Achieving Reversible Zinc Electrodeposition through a Holistic Interfacial Energy Framework
Abstract
Aqueous zinc (Zn) metal batteries (ZMBs) are promising for grid-scale storage, yet their long-term stability is constrained by interfacial processes at the Zn anode, where dendritic growth and hydrogen evolution originate from coupled transport and reaction events. Although electrolyte and interphase strategies have mitigated individual failure modes, they rarely capture the continuous sequence through which Zn deposition proceeds. Zn growth is governed by an interfacial energy cascade that connects ion transport in the diffusion layer, desolvation, and competitive adsorption within the Helmholtz region, and the nucleation energetics that dictate crystallographic development. Recognizing these steps as energetically linked clarifies how changes in Zn 2+ flux, desolvation barriers, or nucleation landscapes propagate downstream to determine deposit morphology and stability. When these transitions are aligned, Zn evolves toward compact, coherent architectures, and parasitic reactions are substantially reduced.

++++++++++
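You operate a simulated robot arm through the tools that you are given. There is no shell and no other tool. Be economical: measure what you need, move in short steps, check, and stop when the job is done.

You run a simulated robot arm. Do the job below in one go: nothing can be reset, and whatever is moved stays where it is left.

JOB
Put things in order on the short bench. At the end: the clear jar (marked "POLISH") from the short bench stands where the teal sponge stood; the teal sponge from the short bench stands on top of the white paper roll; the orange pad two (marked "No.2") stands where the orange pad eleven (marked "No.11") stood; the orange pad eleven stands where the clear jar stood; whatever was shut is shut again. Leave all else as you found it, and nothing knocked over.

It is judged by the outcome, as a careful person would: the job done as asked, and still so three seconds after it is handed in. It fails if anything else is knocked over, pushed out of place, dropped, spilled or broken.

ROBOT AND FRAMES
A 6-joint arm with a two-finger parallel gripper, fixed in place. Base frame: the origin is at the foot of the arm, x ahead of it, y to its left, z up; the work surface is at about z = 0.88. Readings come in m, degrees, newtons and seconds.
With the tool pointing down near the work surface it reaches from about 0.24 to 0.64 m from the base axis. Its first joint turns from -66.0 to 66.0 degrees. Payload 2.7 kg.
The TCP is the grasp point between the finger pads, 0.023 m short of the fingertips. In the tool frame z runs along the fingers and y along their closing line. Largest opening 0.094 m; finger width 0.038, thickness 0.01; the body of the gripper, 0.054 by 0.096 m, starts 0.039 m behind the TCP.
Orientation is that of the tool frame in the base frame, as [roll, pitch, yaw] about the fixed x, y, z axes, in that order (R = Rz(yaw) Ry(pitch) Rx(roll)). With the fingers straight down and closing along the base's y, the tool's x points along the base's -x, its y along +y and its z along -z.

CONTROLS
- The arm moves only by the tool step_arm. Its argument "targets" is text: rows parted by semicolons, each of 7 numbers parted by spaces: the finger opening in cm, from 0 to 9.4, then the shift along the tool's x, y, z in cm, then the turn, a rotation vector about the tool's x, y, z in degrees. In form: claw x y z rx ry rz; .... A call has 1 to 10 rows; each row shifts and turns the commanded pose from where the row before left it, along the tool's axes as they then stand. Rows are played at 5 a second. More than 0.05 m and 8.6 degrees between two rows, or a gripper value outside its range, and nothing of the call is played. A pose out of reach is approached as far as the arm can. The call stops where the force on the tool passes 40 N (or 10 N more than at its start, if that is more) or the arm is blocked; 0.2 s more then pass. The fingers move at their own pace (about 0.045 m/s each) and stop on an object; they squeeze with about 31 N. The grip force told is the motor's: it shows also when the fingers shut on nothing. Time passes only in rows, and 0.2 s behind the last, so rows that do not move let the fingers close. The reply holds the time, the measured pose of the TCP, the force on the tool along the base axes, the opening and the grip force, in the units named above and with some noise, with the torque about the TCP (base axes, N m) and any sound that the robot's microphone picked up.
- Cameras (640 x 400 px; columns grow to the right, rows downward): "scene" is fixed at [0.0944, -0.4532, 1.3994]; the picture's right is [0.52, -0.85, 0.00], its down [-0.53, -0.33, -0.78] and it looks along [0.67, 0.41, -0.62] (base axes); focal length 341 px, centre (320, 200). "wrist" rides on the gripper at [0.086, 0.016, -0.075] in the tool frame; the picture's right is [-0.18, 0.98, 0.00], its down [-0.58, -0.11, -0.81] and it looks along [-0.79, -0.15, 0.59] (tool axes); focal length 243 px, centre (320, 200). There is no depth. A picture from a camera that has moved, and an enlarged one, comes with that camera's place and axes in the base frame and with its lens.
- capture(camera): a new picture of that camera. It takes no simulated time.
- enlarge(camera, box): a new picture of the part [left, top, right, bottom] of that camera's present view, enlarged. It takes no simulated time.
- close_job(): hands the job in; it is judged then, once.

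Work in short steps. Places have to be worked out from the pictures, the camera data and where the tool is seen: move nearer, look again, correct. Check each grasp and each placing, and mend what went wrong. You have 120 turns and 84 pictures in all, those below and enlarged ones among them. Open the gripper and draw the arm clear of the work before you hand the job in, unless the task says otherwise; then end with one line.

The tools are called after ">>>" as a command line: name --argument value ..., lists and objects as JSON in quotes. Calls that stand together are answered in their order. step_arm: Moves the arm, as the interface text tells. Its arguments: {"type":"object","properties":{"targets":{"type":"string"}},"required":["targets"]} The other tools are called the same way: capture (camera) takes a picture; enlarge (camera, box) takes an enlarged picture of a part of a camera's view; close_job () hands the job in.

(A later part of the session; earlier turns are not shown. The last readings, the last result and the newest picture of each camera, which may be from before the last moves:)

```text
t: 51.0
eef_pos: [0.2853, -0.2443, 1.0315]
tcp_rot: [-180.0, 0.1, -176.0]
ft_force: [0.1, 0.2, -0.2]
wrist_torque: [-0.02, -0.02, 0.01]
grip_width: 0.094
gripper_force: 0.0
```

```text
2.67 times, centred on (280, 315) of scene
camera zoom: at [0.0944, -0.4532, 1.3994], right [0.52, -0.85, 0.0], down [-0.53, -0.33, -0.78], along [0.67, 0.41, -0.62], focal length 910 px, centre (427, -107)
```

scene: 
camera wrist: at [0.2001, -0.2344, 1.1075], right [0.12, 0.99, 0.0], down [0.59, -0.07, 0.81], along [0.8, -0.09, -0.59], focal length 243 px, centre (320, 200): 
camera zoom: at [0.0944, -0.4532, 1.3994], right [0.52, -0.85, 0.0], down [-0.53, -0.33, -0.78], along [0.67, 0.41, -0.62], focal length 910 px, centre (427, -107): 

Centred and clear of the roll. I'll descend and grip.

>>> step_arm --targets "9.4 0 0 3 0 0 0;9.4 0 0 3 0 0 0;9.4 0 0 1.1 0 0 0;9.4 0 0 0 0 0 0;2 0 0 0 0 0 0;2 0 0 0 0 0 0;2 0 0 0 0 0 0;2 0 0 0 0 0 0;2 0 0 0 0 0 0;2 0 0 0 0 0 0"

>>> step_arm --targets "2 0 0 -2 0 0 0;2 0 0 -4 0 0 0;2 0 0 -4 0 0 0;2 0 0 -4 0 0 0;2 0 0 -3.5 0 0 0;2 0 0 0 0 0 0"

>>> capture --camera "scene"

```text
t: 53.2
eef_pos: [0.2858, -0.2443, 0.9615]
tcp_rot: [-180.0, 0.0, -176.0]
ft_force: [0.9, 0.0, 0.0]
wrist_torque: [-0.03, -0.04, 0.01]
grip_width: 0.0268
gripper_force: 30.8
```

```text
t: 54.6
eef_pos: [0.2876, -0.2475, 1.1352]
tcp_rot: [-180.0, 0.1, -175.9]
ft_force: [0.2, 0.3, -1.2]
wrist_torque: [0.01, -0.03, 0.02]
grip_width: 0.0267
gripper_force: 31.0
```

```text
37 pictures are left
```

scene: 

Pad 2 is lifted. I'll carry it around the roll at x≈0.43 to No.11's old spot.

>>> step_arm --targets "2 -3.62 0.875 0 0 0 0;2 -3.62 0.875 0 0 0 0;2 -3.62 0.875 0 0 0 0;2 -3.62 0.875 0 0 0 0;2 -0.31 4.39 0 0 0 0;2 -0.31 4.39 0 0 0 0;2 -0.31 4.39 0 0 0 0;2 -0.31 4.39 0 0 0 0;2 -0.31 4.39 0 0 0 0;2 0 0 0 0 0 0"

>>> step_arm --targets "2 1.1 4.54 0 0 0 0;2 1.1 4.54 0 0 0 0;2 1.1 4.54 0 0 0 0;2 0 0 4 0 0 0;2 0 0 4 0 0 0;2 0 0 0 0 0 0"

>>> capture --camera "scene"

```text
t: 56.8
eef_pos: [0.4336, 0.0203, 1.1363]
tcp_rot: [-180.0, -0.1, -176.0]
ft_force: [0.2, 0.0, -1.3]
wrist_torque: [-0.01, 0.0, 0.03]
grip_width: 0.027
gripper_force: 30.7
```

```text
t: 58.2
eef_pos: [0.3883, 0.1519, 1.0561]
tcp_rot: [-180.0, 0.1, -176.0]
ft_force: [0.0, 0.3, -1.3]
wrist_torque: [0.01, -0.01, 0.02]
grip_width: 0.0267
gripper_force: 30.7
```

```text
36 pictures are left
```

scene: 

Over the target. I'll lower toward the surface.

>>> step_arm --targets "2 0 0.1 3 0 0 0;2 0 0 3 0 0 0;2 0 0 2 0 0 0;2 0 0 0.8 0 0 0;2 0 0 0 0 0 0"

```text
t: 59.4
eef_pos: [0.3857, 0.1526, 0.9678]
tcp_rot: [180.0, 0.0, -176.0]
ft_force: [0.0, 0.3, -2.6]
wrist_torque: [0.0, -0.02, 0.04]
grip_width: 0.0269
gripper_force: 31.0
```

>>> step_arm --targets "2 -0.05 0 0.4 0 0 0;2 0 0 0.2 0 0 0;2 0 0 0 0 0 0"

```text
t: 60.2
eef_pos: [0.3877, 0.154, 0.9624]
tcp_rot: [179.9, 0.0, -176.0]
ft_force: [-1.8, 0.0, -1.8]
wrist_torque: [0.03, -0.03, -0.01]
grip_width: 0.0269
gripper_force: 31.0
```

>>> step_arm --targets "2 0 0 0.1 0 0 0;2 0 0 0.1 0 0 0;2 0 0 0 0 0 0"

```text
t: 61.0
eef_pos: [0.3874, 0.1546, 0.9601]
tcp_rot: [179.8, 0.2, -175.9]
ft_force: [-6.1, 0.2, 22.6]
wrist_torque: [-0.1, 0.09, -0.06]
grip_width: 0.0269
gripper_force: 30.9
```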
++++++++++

Building on this framework, this review highlights how Zn deposition emerges from a continuous energetic sequence in which diffusionlayer transport reshapes the Zn 2+ /H + arrival hierarchy, the Helmholtz layer governs desolvation and interfacial selectivity, and the nucleation landscape directs crystallographic evolution. Viewing these steps as a coupled cascade provides a unified mechanistic picture of Zn interfacial behavior. We further highlight operando characterization and multiscale modeling techniques that now make this coupling experimentally and computationally accessible, offering actionable principles for designing stable aqueous Zn anodes.